The book provides an excellent overview of the essential elements of the Kyoto Protocol that need to be understood in order to seriously consider how carbon storage markets might be designed. For example,  Shogren (1999, p. 37) makes the awfully important point related to storage of carbon in sinks of all kinds (including, then, agricultural land) that  "We must quickly examine the nature of sinks to sort out whether the costs of measurement, verification, and enforcement exceed the benefits. . . ".  As he notes, "little is known with certainty about the net uptake of the terrestrial sinks..." (Shogren, 1999, p. 9), referring specifically to North America, but a statement that perhaps applies more widely.  Also, he calls for test studies on emissions markets.  Such markets are recommended in the Kyoto Protocol.  Seemingly, we need the same test studies for carbon storage markets, perhaps simulating same using the World Wide Web or  in experimental (economics) laboratories, as well as in using survey techniques to actually contact and improve understanding of potential buyers and sellers of carbon storage.  Through such studies, empirical tests for the extent to which a "vast untapped morality" is, or is not, buried within could also be considered.  

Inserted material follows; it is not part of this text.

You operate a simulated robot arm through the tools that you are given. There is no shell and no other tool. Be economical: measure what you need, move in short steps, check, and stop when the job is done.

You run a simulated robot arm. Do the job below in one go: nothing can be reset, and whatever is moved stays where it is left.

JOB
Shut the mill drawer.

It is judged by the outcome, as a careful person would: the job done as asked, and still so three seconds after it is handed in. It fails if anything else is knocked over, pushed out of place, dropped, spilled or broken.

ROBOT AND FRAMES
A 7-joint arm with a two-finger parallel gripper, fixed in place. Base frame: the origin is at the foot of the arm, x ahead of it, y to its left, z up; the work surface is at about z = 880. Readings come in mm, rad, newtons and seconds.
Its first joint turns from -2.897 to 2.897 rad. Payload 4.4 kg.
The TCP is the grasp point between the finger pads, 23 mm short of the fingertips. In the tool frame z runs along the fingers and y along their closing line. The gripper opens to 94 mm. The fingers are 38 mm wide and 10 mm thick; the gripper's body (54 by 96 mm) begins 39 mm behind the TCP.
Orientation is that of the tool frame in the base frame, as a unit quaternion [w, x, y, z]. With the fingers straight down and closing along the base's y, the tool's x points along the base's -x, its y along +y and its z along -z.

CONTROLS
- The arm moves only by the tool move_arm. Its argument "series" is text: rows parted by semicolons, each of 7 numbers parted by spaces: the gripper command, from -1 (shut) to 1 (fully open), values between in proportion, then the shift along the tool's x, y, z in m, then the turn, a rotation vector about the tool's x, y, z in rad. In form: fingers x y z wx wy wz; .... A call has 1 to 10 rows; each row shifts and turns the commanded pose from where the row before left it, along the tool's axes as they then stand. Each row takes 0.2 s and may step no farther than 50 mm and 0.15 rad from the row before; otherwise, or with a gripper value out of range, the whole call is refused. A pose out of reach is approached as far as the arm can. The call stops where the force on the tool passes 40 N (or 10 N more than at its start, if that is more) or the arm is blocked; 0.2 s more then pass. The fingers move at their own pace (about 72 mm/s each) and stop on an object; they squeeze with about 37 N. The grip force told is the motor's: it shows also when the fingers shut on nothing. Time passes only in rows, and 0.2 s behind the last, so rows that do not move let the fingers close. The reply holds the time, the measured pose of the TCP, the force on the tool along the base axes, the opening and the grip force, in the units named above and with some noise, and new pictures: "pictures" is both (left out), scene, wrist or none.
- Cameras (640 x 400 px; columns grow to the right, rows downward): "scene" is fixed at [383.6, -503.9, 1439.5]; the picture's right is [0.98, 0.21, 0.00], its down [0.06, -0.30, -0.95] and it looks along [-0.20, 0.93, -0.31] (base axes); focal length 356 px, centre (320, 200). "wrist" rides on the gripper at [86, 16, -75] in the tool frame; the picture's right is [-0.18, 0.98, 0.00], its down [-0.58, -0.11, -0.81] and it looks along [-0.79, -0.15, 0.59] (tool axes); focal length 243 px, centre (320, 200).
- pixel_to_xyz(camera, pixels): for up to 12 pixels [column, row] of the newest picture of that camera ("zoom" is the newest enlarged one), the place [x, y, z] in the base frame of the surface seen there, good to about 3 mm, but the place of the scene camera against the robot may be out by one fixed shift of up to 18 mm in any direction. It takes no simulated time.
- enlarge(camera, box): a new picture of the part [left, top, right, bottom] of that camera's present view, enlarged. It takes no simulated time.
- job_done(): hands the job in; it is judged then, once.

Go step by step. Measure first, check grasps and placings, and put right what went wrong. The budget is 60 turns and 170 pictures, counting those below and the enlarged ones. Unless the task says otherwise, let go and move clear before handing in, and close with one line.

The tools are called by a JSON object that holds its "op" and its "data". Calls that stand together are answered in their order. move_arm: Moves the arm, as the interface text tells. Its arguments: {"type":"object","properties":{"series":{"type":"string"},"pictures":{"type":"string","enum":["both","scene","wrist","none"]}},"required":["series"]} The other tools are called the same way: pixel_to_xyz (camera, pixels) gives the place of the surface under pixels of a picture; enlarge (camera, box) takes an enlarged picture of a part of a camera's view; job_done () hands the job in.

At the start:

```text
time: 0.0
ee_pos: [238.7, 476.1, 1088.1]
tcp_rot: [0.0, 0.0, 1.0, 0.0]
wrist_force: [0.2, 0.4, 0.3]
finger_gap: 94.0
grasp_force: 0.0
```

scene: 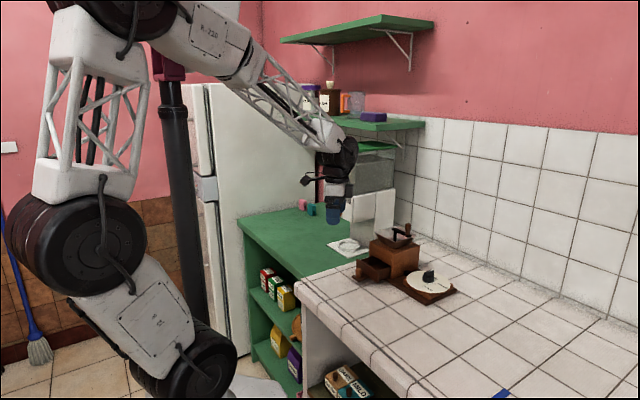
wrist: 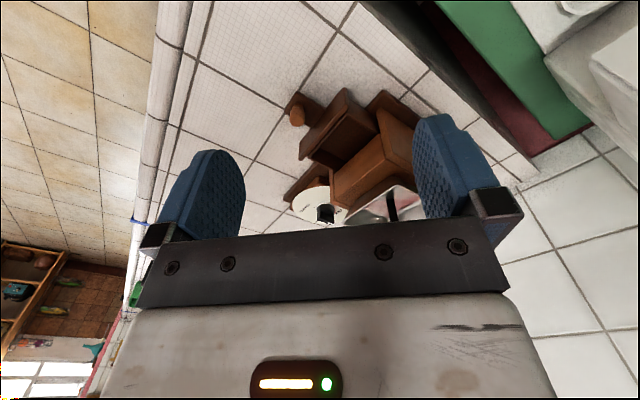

The ultimate answer for the process started in motion by the Kyoto Protocol will likely lie somewhere between the Shogren (1999, p. 36) admonishment that only "real incentives will be needed" and only relying on the possibility of "vast untapped morality buried within (which seems closest to the tone of the Kyoto Protocol)."  Studies have shown that individuals pursue both an others-interest. . .  reflecting the morality within. . .  jointly with the self-interest that requires incentives (See Metaeconomics Papers).  This suggests that some mixture of incentives and appeals to doing the right thing will produce the largest (Benefits - Costs) outcome.  The scientific question shifts to discovering and analyzing the balance of the two forces and focusing on the convergence of the approaches.